Arthur T Knackerbracket has found the following story:

It turns out that Earth is not a planet. Asteroid 2016 H03, first spotted on April 27, 2016, by the Pan-STARRS 1 asteroid survey telescope on Haleakala, Hawaii, is a companion of Earth, too distant to be considered a true satellite.

"Since 2016 HO3 loops around our planet, but never ventures very far away as we both go around the sun, we refer to it as a quasi-satellite of Earth," said Paul Chodas, manager of NASA's Center for Near-Earth Object (NEO) Studies at the Jet Propulsion Laboratory in Pasadena, California.

Asteroid 2016 H03 is proof that Earth has not cleared the neighborhood around its orbit.
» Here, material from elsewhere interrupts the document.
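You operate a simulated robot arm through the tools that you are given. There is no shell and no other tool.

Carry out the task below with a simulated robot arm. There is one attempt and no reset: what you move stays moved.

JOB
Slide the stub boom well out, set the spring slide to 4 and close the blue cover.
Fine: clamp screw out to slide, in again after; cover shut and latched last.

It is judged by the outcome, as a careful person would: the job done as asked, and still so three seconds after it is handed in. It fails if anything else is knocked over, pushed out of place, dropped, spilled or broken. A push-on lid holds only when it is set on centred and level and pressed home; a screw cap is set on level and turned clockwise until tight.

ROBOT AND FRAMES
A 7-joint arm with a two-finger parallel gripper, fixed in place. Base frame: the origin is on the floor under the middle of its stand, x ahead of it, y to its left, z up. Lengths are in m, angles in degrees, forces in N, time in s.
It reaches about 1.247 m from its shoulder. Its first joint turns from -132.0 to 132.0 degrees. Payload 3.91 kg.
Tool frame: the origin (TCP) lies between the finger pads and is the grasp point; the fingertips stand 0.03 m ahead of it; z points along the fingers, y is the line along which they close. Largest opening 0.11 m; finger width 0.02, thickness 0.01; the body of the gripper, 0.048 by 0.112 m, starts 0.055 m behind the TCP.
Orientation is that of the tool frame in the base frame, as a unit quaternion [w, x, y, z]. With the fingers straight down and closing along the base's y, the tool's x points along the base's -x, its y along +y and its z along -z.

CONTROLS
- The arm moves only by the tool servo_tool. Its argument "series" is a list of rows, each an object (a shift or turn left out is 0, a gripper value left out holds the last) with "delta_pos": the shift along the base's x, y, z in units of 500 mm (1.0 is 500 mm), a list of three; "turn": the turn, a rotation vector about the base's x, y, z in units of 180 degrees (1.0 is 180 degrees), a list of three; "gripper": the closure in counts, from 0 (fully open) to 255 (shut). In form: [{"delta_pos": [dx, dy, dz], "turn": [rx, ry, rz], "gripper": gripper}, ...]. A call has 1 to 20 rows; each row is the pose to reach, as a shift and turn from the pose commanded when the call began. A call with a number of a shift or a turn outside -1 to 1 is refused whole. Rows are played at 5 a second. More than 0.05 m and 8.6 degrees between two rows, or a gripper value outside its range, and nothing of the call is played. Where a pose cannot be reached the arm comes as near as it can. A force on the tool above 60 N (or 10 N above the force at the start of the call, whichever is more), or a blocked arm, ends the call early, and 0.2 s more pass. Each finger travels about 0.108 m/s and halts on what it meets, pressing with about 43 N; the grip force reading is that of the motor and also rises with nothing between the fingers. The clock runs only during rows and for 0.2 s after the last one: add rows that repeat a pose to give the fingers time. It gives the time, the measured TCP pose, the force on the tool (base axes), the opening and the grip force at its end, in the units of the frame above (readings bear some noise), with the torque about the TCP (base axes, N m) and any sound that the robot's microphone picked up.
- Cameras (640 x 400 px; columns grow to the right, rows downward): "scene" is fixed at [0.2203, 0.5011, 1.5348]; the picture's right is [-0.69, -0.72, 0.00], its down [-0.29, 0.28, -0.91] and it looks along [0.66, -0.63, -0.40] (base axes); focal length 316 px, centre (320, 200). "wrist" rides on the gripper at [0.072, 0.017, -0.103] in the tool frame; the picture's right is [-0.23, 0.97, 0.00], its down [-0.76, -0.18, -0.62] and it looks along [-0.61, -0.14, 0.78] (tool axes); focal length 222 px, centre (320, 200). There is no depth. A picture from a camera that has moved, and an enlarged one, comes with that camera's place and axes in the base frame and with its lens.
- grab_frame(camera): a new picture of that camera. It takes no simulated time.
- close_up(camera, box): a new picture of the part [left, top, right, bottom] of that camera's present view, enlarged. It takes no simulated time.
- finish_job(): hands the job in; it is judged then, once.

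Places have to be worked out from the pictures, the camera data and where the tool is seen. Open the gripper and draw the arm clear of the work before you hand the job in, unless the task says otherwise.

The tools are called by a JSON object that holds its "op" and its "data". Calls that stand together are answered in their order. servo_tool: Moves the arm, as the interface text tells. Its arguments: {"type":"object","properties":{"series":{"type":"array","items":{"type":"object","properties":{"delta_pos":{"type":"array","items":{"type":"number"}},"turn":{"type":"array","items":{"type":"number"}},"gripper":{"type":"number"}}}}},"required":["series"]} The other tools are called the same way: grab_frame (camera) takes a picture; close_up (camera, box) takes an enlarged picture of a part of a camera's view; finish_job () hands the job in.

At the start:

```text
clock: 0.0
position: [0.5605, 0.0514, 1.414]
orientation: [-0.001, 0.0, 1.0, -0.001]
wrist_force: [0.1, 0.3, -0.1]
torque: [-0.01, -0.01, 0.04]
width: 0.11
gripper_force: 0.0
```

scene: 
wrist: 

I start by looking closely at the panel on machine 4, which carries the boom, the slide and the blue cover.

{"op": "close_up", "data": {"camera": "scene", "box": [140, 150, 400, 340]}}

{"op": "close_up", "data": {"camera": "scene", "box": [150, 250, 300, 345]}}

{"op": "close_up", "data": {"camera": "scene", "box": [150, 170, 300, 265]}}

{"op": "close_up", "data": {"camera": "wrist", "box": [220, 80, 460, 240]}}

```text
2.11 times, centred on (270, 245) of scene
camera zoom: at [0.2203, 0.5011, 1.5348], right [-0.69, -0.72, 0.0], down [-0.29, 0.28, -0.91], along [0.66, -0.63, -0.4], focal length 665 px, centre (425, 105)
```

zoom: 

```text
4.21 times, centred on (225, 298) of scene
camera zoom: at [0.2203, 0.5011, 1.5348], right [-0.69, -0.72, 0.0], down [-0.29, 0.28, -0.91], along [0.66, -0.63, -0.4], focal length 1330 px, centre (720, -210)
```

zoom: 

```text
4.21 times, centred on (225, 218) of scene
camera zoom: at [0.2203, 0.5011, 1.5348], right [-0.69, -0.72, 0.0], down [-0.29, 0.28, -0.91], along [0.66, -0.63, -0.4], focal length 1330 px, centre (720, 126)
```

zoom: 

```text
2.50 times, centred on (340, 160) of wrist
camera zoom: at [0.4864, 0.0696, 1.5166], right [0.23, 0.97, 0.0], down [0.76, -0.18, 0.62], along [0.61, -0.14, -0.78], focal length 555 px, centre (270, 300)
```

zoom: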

Therefore, under the definition of a planet vigorously defended by the IAU [International Astronomical Union] since the adoption of Resolution 5A on August 24, 2006, Earth is a 'dwarf planet' because it has not cleared its orbit, which is the only criteria of their definition that Pluto fails. (I think we'll eventually discover that very few of the 'planets' have cleared their orbits).

Most of us who were baffled by the IAUs declaration and outraged at the obvious discrimination of Pluto knew there was something wrong, even if we couldn't put our finger on it — we just 'knew' Pluto was a planet, right?

[...] Here's what all of us non-scientists intuitively understood all along: "A planet is defined as an astronomical body that "has not undergone nuclear fusion, and having sufficient self-gravitation to assume a spheroidal shape" — in other words, it's round and not on fire.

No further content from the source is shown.